▸ **EXERCISE BRIEF**: Go over the entries below line by line, copying each one that contains the word "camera".
··· EXCERPTED DATA
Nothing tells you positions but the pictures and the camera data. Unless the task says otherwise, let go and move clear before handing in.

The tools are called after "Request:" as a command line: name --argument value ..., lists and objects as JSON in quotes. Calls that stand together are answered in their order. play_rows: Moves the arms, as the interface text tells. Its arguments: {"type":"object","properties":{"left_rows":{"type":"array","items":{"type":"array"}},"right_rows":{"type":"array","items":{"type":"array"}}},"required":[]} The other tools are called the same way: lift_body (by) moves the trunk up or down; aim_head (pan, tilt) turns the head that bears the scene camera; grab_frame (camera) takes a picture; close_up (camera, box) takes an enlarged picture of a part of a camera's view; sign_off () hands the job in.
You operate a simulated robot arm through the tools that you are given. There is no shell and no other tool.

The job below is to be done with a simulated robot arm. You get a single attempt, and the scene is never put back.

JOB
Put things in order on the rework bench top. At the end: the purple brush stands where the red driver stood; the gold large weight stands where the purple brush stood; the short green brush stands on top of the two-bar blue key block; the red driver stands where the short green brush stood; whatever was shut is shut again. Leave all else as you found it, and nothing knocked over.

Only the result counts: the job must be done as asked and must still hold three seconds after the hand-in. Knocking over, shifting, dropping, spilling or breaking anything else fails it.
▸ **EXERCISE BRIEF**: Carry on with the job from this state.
······
▸ **TASK RESPONSE**:
Nothing tells you positions but the pictures and the camera data. Unless the task says otherwise, let go and move clear before handing in.
The tools are called after "Request:" as a command line: name --argument value ..., lists and objects as JSON in quotes. Calls that stand together are answered in their order. play_rows: Moves the arms, as the interface text tells. Its arguments: {"type":"object","properties":{"left_rows":{"type":"array","items":{"type":"array"}},"right_rows":{"type":"array","items":{"type":"array"}}},"required":[]} The other tools are called the same way: lift_body (by) moves the trunk up or down; aim_head (pan, tilt) turns the head that bears the scene camera; grab_frame (camera) takes a picture; close_up (camera, box) takes an enlarged picture of a part of a camera's view; sign_off () hands the job in.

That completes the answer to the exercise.